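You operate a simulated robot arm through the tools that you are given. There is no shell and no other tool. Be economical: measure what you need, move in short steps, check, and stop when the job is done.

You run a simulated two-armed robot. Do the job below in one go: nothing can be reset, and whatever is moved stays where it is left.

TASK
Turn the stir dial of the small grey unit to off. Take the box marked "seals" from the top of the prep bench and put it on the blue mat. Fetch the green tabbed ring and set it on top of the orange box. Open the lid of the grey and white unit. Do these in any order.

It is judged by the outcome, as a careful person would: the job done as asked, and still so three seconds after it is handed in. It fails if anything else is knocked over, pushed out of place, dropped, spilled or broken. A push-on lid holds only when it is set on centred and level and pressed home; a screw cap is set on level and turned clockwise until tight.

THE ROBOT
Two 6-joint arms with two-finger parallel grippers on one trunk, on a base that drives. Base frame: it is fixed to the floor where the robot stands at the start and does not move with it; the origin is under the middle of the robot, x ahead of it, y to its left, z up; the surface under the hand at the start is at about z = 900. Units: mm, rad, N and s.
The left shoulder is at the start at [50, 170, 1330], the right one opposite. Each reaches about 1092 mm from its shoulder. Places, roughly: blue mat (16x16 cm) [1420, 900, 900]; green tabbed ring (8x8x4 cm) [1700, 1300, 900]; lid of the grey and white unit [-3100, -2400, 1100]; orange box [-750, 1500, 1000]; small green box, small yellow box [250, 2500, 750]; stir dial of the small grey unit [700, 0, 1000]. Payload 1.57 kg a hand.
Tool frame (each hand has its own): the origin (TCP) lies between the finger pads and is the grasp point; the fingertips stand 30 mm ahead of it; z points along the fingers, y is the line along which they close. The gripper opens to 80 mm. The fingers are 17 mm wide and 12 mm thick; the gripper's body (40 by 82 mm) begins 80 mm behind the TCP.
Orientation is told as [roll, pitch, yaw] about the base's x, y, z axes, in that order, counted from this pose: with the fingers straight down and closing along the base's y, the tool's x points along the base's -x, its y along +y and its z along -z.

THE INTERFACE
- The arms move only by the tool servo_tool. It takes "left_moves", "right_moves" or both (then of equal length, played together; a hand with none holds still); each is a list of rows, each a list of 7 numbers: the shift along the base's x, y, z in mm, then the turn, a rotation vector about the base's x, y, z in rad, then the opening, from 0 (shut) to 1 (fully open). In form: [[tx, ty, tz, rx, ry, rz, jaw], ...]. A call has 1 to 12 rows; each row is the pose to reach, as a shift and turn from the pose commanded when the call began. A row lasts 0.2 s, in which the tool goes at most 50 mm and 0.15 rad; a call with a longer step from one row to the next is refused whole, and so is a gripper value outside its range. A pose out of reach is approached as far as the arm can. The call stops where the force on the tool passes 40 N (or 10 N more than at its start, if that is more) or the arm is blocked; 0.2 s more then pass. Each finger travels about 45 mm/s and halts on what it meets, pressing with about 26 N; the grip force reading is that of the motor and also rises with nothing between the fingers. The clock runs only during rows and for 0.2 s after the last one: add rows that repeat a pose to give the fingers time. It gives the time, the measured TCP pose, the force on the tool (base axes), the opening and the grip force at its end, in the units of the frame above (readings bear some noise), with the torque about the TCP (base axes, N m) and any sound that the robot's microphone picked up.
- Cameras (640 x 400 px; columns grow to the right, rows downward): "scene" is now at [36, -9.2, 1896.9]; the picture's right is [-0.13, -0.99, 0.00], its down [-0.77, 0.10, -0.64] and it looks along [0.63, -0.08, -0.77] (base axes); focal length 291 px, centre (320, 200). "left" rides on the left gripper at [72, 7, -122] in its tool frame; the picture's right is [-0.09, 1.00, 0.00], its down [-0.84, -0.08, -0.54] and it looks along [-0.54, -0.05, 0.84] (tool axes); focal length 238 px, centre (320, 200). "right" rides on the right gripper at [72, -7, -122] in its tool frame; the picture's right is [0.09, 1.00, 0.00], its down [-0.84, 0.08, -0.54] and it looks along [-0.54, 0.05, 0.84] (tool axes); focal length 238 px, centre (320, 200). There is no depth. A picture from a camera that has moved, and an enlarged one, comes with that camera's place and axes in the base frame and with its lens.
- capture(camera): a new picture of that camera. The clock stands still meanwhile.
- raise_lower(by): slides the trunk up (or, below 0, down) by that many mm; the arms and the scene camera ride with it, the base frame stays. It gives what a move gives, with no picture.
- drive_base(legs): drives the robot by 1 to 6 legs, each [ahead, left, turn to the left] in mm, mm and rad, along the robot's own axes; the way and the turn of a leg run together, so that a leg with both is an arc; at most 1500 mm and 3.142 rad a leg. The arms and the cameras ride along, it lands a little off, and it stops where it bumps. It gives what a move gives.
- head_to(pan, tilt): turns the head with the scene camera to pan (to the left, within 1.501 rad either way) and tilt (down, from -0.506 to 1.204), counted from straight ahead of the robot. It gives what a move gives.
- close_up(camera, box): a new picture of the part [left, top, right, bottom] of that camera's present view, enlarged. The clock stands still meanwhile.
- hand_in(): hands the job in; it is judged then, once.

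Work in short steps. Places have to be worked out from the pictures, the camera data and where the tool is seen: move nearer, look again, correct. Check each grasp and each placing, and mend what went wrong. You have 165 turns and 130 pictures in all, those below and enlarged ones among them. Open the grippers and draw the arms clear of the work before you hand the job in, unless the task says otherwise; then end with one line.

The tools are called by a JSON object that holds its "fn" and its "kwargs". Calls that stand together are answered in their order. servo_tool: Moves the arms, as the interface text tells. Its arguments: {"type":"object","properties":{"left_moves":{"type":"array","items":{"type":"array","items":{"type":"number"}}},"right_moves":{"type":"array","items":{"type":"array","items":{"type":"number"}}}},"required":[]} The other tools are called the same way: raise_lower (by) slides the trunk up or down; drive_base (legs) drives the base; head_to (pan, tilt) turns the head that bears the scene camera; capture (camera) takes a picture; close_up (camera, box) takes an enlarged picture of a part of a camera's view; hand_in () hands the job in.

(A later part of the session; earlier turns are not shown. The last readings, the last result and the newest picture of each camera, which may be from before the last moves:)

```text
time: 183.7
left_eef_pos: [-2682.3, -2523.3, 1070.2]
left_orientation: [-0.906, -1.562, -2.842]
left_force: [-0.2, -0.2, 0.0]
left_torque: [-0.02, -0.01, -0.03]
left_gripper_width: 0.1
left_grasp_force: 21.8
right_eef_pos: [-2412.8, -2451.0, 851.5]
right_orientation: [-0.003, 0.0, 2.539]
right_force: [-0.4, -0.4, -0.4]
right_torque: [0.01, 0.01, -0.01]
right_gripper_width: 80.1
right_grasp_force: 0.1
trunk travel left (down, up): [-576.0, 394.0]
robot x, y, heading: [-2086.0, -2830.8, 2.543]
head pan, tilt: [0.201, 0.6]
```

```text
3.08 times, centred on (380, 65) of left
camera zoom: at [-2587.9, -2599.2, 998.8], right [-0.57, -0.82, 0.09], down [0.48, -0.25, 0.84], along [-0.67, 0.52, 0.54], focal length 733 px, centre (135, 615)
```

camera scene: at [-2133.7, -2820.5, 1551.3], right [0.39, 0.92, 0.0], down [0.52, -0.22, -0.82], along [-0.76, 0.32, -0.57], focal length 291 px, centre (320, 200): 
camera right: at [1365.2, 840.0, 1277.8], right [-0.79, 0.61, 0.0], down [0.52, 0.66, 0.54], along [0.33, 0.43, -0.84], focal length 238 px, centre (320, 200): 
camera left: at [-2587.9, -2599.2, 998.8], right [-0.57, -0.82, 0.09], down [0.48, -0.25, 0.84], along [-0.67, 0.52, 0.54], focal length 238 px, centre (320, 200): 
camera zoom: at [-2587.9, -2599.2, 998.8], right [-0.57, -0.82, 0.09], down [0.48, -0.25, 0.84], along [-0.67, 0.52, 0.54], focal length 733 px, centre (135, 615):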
——————————
Copy every line of the listing that contains the word "centred".

RESPONSE TO THIS EXERCISE –
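It is judged by the outcome, as a careful person would: the job done as asked, and still so three seconds after it is handed in. It fails if anything else is knocked over, pushed out of place, dropped, spilled or broken. A push-on lid holds only when it is set on centred and level and pressed home; a screw cap is set on level and turned clockwise until tight.
3.08 times, centred on (380, 65) of left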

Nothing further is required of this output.